### EXERCISE AIM:
Identify each line holding the string "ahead" and copy it.

# start of COLLECTED DATA

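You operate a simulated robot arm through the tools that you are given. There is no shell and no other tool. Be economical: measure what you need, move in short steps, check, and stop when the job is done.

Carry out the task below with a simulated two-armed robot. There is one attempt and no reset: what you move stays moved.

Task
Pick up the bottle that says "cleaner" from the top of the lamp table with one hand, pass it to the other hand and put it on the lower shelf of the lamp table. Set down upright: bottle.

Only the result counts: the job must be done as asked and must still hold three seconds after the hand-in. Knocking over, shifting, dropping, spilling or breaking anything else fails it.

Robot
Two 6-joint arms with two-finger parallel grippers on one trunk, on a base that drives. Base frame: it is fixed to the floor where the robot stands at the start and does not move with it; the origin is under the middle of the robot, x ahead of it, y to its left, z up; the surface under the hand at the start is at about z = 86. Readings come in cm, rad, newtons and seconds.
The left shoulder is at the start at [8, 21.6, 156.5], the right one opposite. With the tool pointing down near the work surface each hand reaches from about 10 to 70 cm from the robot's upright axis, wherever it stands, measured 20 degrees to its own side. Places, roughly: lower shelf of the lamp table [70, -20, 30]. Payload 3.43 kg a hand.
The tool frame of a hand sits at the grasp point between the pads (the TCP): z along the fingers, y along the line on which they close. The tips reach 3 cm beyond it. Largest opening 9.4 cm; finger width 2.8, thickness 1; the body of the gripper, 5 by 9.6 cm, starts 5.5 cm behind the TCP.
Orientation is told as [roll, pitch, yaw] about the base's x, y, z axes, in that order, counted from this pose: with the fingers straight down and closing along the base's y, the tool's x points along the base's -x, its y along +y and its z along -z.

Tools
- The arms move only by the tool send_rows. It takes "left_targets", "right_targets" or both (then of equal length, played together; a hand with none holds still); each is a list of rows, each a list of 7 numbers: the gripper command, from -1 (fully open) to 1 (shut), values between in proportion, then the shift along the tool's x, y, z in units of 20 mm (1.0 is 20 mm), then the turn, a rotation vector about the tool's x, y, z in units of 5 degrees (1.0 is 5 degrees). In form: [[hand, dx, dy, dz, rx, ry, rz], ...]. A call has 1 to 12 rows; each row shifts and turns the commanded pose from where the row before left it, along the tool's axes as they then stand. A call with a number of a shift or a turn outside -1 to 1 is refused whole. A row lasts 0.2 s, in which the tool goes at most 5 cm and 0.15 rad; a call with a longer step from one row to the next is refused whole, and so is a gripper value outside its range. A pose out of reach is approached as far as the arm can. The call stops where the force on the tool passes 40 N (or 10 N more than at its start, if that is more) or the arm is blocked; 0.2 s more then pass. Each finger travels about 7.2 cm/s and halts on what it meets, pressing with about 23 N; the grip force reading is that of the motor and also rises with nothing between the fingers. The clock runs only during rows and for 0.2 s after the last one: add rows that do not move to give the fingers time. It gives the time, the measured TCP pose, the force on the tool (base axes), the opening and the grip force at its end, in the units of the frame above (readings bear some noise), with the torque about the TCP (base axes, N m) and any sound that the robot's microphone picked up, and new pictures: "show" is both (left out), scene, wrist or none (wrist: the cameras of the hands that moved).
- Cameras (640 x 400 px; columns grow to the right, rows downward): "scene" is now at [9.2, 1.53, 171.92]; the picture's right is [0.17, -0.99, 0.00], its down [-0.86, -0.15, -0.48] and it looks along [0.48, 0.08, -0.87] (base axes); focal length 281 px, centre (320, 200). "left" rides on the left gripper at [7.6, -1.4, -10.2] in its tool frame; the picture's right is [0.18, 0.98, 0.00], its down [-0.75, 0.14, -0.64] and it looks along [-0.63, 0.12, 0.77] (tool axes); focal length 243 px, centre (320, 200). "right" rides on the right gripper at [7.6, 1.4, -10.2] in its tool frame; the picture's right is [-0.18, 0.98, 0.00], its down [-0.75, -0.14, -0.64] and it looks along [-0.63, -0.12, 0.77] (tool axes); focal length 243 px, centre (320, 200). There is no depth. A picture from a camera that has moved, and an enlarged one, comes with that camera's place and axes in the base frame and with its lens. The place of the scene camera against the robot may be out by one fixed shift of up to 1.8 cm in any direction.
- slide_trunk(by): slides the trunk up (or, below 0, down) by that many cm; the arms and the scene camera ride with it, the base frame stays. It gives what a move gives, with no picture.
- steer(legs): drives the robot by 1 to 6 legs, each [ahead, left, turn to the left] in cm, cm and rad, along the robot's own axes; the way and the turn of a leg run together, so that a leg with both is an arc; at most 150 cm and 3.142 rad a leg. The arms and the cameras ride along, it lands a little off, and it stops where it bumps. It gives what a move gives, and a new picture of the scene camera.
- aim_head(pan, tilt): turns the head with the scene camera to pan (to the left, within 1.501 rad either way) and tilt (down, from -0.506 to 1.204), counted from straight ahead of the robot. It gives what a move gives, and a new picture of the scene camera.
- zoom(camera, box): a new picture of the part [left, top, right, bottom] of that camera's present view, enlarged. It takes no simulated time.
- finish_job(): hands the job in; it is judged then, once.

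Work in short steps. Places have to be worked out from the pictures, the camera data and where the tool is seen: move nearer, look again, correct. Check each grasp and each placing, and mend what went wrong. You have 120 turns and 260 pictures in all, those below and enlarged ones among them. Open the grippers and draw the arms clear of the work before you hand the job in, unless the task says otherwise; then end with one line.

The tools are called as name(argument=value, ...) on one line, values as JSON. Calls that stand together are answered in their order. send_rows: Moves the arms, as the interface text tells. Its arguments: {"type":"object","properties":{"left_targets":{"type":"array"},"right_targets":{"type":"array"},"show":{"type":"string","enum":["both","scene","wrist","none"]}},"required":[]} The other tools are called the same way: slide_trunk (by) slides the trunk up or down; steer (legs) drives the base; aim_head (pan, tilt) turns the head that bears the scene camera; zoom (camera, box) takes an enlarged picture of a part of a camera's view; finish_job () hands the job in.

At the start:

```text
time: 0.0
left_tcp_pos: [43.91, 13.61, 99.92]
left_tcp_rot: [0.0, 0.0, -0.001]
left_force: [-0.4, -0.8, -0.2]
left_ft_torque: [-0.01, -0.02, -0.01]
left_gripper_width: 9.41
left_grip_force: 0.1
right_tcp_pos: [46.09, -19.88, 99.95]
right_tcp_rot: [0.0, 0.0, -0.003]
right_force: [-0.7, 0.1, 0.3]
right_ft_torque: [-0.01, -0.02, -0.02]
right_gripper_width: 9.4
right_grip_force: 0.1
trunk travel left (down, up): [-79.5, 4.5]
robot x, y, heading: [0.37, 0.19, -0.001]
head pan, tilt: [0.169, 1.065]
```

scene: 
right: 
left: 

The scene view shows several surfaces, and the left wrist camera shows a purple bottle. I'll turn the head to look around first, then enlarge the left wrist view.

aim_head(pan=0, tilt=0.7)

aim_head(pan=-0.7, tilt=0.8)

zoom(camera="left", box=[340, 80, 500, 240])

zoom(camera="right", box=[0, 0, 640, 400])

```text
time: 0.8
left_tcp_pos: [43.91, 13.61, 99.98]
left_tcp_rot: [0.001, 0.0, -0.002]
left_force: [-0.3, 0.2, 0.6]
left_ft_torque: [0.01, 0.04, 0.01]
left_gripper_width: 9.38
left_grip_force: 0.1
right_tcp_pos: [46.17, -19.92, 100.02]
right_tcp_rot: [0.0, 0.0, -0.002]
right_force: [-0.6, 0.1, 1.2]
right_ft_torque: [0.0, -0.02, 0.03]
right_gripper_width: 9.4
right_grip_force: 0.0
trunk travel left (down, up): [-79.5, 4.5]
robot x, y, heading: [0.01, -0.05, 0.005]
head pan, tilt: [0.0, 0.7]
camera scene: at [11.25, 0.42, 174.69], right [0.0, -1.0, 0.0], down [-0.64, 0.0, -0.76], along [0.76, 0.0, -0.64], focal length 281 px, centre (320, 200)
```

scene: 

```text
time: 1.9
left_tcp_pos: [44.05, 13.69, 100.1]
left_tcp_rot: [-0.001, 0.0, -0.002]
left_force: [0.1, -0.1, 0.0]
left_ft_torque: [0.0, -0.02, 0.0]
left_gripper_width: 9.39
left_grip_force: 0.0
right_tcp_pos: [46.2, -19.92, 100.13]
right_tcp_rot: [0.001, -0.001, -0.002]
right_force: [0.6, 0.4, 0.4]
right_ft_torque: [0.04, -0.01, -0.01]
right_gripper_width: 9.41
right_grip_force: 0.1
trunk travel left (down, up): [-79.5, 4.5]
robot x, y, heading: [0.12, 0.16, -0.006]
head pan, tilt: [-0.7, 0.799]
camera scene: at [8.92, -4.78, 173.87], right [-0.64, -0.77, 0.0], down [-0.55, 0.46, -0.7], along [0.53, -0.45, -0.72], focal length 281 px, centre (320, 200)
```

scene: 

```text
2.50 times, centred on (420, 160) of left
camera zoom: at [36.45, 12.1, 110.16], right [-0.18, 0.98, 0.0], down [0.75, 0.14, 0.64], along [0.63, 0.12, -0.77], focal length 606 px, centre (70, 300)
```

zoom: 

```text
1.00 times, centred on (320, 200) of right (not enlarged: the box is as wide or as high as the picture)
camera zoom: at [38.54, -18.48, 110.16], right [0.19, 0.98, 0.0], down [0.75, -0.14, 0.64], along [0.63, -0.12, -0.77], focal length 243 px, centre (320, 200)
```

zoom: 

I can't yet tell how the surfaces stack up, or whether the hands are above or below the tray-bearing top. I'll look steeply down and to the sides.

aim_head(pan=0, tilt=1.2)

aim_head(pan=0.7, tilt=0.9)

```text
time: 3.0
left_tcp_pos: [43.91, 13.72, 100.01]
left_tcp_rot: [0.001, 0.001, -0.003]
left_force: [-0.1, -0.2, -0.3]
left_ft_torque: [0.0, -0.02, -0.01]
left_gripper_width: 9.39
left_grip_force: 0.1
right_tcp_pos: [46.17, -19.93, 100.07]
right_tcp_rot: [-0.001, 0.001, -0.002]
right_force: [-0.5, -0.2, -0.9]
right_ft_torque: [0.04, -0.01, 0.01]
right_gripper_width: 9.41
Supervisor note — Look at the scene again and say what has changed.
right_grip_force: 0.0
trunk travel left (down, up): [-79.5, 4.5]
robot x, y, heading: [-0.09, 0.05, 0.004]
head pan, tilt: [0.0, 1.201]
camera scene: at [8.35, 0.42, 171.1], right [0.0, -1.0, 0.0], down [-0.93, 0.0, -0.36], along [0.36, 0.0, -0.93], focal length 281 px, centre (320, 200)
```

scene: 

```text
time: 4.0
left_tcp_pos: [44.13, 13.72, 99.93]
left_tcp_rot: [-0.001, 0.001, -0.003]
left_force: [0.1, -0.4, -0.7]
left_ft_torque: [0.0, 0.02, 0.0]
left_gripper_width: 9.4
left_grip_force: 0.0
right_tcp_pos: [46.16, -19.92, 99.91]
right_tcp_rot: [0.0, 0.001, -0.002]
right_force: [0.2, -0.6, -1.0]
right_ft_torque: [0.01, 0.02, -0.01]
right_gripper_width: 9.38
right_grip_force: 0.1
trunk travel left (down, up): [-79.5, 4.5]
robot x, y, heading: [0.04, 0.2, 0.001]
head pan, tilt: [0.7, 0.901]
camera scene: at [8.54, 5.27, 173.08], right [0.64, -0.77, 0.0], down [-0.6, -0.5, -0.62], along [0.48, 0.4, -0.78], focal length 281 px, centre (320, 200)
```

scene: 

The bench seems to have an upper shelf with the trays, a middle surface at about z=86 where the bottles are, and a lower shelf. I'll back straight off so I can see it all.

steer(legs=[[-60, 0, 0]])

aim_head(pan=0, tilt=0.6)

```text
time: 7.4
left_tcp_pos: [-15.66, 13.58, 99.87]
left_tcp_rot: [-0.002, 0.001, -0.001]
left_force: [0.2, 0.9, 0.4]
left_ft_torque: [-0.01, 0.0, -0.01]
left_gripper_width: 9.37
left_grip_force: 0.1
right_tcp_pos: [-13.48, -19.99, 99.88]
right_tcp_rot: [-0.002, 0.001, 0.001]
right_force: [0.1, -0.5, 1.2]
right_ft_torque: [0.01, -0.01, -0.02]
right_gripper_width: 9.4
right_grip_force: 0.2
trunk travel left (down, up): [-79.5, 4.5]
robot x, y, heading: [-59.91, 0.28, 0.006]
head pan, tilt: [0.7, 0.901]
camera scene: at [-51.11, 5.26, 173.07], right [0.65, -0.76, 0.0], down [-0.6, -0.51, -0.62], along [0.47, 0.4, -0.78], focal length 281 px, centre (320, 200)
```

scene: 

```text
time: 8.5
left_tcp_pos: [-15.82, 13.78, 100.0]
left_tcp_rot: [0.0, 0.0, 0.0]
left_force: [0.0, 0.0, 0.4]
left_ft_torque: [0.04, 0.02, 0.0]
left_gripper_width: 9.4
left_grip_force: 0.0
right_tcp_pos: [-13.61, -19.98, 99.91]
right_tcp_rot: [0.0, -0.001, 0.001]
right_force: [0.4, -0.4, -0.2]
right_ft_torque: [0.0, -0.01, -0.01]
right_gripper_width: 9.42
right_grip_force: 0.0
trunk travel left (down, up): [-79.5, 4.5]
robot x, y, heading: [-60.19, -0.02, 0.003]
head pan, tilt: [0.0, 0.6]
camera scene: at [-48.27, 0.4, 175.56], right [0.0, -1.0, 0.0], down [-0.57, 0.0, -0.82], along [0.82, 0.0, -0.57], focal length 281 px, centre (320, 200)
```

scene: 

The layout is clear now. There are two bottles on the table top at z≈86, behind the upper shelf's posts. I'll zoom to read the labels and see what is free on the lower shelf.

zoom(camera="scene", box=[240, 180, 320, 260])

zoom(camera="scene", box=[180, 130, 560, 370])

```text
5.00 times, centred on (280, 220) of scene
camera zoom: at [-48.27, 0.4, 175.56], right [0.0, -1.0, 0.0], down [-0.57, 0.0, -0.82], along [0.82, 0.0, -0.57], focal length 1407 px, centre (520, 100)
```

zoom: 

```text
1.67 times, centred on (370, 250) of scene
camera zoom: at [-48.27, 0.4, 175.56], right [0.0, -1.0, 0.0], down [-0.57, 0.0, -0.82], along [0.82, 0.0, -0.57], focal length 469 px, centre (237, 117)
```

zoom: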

# end of COLLECTED DATA

### TASK RESULT:
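Two 6-joint arms with two-finger parallel grippers on one trunk, on a base that drives. Base frame: it is fixed to the floor where the robot stands at the start and does not move with it; the origin is under the middle of the robot, x ahead of it, y to its left, z up; the surface under the hand at the start is at about z = 86. Readings come in cm, rad, newtons and seconds.
- steer(legs): drives the robot by 1 to 6 legs, each [ahead, left, turn to the left] in cm, cm and rad, along the robot's own axes; the way and the turn of a leg run together, so that a leg with both is an arc; at most 150 cm and 3.142 rad a leg. The arms and the cameras ride along, it lands a little off, and it stops where it bumps. It gives what a move gives, and a new picture of the scene camera.
- aim_head(pan, tilt): turns the head with the scene camera to pan (to the left, within 1.501 rad either way) and tilt (down, from -0.506 to 1.204), counted from straight ahead of the robot. It gives what a move gives, and a new picture of the scene camera.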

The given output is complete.